Koronalı vakaların ve vefat edenlerin kimlikleri açıklanmalı

A -
A +
Yukarıdaki başlığı atmak kolay değil, biliyorum. Pek çoğunuz belki de irkildiniz.
Çok zor bir süreçten geçiyoruz. Birkaç gündür aile hekimleri dâhil çeşitli branşlardaki doktor ve hemşirelerle konuşuyorum. Önerileri bu yönde. Özellikle “yeni normal”e geçtiğimiz günümüzde.
Sebebini anlatacağım.
Önceki akşam Yılmaz Erdoğan’ın Kanal D’de yayınlanan Çok Güzel Hareketler adlı programında bir skeç izledim.
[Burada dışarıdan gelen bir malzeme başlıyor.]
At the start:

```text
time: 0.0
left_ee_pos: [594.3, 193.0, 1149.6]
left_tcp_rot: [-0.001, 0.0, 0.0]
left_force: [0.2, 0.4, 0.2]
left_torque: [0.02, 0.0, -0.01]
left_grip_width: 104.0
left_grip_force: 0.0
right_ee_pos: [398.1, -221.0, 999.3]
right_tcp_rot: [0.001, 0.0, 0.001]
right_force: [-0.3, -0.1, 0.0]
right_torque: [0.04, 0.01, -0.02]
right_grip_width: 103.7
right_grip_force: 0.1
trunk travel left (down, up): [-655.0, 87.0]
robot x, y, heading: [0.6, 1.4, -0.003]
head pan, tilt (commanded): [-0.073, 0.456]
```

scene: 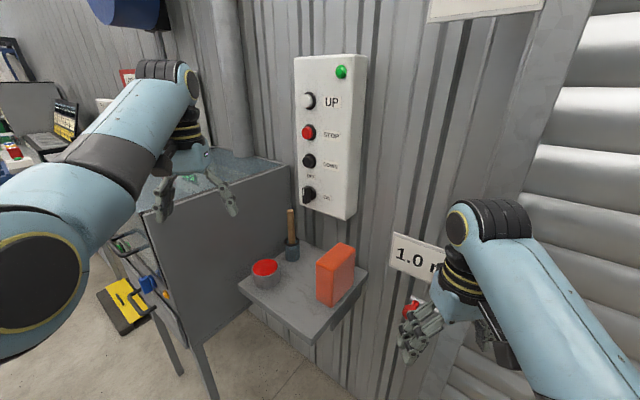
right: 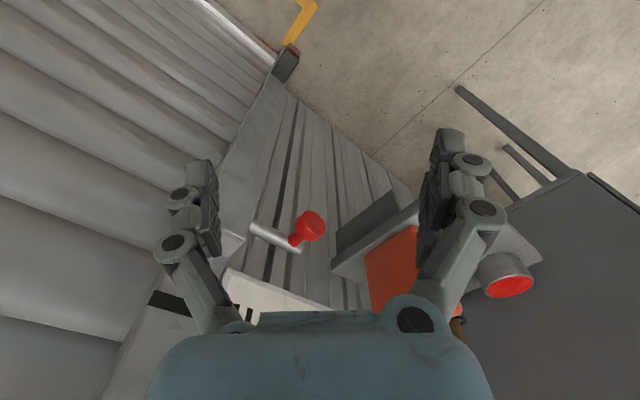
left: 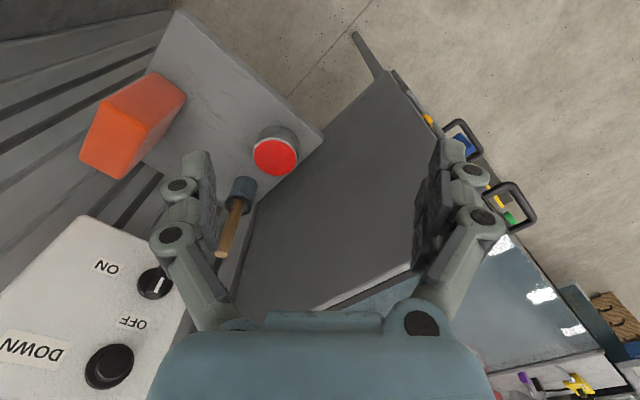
BKM mutfağın yetenekli oyuncularından Hilmi Deler ve Cihan Talay yazmış. Skeçte baba rolündeki fırıncı, doktor anne ve polis memuru abla evde kalmak zorunda kalan ve artık isyan edip “Ben de sizin gibi alkışlanacak bir meslekte çalışmak istiyorum, okulu bırakıp kargocu olacağım” diyen 18 yaşın altındaki erkek çocuklarına “Alkışlanacak hareket herkesin kendi sorumluluğunu bilip üzerine düşeni yapması oğlum. Biz de seni sorumlu davranıp, bu yaşta çok sıkılmana rağmen evde oturduğun için alkışlıyoruz” diyorlar.
Şaka maka beni ağlattı bu skeç. Baktım, başarılı skeçleri zil çalarak ödüllendiren Yılmaz Erdoğan da allak bullak olmuş bir yüz ifadesiyle tek kelime etmeden uzun süre zili çaldı.
Evet, insanın kendiyle birlikte başkalarını koruması, üzerine düşeni yapmasıdır alkışlanacak hareket.
Ama hayat bu. İnsanlar doğal olarak tornadan çıkmış gibi aynı değil. Kimileri çeşitli yamukluklar yapabiliyor. Halkımızın yüzde 70-80 gibi ağırlıklı bir kesimi kendi hayatından feragat ediyor salgın yayılmasın diye. Ama yaklaşık yüzde 10-20’lik bir grup da inanılmaz derecede sorumsuzca, kendi küçük konforları ve keyifleri, saçma sapan takıntıları için milyonların hayatını tehlikeye atmaktan çekinmiyor.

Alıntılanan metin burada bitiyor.